#### [Given information]
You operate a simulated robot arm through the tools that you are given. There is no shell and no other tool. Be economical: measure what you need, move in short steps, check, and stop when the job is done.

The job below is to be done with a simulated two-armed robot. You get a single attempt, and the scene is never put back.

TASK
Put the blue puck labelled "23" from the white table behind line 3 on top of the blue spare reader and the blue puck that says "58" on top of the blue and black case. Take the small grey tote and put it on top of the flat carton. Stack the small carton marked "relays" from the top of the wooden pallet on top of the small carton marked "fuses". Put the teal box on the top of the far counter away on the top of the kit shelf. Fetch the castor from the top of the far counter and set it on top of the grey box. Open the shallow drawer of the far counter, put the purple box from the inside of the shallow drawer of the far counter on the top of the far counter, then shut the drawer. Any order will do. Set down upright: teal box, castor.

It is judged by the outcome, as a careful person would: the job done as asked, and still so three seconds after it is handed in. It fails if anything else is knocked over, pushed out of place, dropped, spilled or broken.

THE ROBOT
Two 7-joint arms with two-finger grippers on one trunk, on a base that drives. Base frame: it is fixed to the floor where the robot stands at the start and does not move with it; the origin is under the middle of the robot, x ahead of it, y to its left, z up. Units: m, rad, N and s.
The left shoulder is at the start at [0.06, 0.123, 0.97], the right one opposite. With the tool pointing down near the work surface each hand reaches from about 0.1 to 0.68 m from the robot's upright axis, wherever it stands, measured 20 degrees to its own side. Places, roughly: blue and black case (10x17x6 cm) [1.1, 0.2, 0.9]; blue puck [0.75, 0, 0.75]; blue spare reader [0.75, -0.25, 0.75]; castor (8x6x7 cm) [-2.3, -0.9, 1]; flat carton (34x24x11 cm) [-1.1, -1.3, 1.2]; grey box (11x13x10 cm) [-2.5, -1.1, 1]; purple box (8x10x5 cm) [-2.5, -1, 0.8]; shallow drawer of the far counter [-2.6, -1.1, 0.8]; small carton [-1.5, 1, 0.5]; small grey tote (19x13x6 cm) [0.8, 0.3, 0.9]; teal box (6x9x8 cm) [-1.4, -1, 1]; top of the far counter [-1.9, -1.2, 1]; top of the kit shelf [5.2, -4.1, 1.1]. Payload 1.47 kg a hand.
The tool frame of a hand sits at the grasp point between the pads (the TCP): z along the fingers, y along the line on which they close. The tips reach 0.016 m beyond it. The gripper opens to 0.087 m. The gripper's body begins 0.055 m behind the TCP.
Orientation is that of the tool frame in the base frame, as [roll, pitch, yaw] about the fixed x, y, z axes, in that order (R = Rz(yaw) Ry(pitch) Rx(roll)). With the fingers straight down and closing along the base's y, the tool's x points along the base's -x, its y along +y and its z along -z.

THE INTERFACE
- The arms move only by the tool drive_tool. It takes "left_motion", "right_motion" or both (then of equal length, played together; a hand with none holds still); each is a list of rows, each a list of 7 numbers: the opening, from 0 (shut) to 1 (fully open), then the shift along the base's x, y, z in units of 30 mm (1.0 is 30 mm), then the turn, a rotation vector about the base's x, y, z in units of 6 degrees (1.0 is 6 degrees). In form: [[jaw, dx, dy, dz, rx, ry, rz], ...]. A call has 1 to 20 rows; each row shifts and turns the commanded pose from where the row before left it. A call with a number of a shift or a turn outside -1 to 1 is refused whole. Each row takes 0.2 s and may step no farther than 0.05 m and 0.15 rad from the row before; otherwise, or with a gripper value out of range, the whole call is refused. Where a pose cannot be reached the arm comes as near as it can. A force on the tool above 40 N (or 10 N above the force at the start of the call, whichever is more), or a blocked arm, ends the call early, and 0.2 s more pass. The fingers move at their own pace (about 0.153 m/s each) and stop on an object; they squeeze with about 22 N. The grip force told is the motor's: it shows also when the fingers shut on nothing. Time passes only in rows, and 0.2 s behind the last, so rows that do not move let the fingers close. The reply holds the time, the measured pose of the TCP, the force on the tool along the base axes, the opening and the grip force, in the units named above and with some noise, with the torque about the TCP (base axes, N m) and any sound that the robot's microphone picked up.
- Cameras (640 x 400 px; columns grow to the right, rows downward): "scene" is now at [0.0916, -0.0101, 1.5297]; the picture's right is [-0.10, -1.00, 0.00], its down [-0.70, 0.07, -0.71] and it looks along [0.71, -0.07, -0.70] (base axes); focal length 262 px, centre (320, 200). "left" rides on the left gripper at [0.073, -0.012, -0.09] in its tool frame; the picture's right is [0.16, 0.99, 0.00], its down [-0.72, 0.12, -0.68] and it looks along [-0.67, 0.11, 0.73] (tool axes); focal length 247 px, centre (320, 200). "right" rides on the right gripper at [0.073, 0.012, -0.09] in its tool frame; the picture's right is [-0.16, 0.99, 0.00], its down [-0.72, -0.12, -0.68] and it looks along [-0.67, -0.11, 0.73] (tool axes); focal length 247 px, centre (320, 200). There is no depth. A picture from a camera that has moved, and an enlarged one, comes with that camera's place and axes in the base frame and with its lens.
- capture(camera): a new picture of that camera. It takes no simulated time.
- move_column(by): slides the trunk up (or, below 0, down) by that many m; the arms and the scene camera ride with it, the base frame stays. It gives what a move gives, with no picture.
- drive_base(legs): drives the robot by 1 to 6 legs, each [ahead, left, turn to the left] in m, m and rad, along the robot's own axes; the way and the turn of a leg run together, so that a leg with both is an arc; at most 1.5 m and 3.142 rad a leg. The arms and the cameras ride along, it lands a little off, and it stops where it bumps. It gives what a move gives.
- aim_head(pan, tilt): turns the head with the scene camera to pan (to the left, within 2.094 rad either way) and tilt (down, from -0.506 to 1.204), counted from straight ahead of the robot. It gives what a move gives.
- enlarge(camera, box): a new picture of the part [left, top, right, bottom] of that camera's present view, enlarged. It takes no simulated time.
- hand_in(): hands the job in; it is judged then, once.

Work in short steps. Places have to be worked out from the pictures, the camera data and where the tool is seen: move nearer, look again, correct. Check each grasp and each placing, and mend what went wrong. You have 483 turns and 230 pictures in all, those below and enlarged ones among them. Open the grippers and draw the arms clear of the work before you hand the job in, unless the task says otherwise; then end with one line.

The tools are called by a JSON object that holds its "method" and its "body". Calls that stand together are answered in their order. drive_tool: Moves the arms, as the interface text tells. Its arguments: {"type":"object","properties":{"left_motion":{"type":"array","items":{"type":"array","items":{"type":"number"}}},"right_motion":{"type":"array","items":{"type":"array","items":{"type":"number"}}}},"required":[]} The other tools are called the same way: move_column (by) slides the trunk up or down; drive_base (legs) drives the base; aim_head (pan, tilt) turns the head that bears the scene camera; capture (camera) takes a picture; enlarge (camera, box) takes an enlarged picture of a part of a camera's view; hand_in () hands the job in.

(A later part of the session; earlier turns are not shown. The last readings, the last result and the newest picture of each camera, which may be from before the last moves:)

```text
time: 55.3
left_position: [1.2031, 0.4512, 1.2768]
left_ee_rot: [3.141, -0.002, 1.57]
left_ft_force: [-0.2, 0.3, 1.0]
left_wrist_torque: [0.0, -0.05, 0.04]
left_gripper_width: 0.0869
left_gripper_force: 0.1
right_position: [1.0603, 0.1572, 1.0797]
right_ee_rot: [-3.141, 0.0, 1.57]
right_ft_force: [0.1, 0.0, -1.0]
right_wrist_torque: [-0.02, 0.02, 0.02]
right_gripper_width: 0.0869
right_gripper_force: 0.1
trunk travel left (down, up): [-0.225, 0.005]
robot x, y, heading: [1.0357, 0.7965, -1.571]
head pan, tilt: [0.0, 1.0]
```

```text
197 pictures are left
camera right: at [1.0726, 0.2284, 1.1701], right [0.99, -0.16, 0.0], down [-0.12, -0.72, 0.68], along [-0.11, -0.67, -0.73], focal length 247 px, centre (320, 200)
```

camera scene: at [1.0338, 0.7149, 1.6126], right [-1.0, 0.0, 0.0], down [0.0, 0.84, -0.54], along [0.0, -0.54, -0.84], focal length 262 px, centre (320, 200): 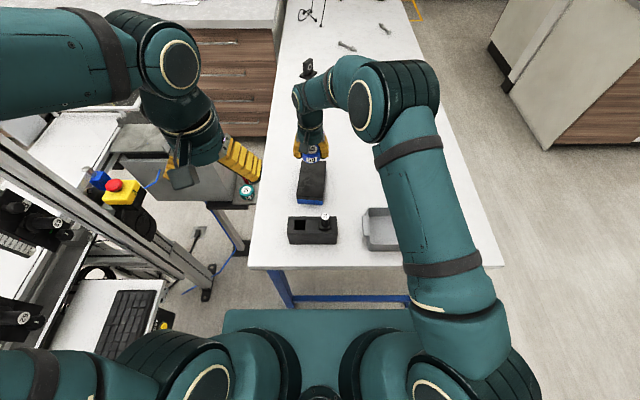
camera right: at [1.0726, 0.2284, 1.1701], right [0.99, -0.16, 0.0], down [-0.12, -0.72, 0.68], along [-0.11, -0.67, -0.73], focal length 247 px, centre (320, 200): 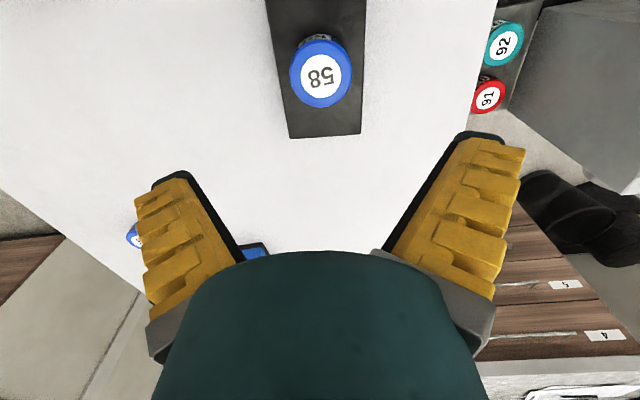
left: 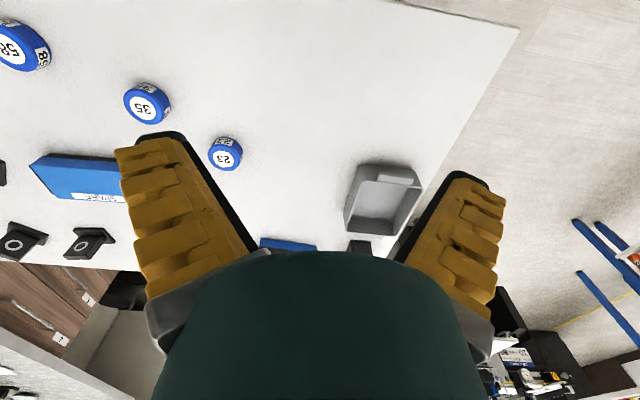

#### [Task directions]
Each line holding "judged" must be found and copied.

#### [Worked solution]
It is judged by the outcome, as a careful person would: the job done as asked, and still so three seconds after it is handed in. It fails if anything else is knocked over, pushed out of place, dropped, spilled or broken.
- hand_in(): hands the job in; it is judged then, once.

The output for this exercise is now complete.